━━━ Information shown

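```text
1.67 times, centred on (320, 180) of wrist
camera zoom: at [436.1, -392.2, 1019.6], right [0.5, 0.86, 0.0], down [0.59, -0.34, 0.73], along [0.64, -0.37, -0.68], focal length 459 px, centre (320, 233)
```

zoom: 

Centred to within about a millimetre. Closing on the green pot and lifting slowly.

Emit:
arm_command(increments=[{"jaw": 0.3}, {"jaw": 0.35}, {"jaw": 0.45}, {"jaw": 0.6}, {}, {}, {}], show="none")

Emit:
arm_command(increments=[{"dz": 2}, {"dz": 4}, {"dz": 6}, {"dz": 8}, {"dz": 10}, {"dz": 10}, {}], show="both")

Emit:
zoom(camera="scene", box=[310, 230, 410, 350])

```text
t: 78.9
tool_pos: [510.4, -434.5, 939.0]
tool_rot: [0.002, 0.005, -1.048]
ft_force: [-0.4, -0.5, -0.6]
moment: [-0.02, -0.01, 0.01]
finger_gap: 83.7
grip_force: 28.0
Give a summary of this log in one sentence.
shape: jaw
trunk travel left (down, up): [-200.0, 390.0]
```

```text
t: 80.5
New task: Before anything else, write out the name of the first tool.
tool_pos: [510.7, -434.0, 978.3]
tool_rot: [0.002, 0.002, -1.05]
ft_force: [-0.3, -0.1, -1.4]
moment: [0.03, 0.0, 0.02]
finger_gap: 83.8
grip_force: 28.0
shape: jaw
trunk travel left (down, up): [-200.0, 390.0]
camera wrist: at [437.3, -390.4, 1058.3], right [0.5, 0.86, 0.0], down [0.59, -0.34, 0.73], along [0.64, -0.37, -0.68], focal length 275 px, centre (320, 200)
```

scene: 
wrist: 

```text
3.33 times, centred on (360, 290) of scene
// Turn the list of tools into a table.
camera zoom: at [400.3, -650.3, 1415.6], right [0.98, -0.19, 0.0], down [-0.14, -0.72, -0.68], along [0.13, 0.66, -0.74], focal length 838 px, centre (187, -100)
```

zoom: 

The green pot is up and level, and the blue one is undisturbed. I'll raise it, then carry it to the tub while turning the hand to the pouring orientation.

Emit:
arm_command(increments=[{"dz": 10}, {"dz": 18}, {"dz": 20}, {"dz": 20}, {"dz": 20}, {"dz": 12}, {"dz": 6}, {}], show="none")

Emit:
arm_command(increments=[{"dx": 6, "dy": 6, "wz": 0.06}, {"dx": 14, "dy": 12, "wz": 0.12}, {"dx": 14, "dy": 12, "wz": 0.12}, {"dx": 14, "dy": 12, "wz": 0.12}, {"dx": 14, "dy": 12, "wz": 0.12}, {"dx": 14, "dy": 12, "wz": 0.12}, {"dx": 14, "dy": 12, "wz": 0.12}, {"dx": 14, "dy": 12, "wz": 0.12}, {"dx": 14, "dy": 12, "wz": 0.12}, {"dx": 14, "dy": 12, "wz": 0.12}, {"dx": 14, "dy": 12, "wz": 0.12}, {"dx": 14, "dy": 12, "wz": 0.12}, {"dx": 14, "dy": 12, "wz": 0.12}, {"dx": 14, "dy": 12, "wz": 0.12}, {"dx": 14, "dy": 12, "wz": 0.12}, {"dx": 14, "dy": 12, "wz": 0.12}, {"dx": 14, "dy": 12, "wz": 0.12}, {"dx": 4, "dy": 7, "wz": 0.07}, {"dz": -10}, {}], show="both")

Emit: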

━━━━━━

* [Exercise directions]: Copy out each line exactly as written.

* [Solution below]:
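```text
1.67 times, centred on (320, 180) of wrist
camera zoom: at [436.1, -392.2, 1019.6], right [0.5, 0.86, 0.0], down [0.59, -0.34, 0.73], along [0.64, -0.37, -0.68], focal length 459 px, centre (320, 233)
```

zoom: 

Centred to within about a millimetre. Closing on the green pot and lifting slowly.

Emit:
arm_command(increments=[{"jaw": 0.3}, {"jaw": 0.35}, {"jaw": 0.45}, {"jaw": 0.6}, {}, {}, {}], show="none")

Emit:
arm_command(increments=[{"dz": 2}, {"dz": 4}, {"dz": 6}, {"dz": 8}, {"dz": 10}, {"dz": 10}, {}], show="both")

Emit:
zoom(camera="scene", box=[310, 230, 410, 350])

```text
t: 78.9
tool_pos: [510.4, -434.5, 939.0]
tool_rot: [0.002, 0.005, -1.048]
ft_force: [-0.4, -0.5, -0.6]
moment: [-0.02, -0.01, 0.01]
finger_gap: 83.7
grip_force: 28.0
Give a summary of this log in one sentence.
shape: jaw
trunk travel left (down, up): [-200.0, 390.0]
```

```text
t: 80.5
New task: Before anything else, write out the name of the first tool.
tool_pos: [510.7, -434.0, 978.3]
tool_rot: [0.002, 0.002, -1.05]
ft_force: [-0.3, -0.1, -1.4]
moment: [0.03, 0.0, 0.02]
finger_gap: 83.8
grip_force: 28.0
shape: jaw
trunk travel left (down, up): [-200.0, 390.0]
camera wrist: at [437.3, -390.4, 1058.3], right [0.5, 0.86, 0.0], down [0.59, -0.34, 0.73], along [0.64, -0.37, -0.68], focal length 275 px, centre (320, 200)
```

scene: 
wrist: 

```text
3.33 times, centred on (360, 290) of scene
// Turn the list of tools into a table.
camera zoom: at [400.3, -650.3, 1415.6], right [0.98, -0.19, 0.0], down [-0.14, -0.72, -0.68], along [0.13, 0.66, -0.74], focal length 838 px, centre (187, -100)
```

zoom: 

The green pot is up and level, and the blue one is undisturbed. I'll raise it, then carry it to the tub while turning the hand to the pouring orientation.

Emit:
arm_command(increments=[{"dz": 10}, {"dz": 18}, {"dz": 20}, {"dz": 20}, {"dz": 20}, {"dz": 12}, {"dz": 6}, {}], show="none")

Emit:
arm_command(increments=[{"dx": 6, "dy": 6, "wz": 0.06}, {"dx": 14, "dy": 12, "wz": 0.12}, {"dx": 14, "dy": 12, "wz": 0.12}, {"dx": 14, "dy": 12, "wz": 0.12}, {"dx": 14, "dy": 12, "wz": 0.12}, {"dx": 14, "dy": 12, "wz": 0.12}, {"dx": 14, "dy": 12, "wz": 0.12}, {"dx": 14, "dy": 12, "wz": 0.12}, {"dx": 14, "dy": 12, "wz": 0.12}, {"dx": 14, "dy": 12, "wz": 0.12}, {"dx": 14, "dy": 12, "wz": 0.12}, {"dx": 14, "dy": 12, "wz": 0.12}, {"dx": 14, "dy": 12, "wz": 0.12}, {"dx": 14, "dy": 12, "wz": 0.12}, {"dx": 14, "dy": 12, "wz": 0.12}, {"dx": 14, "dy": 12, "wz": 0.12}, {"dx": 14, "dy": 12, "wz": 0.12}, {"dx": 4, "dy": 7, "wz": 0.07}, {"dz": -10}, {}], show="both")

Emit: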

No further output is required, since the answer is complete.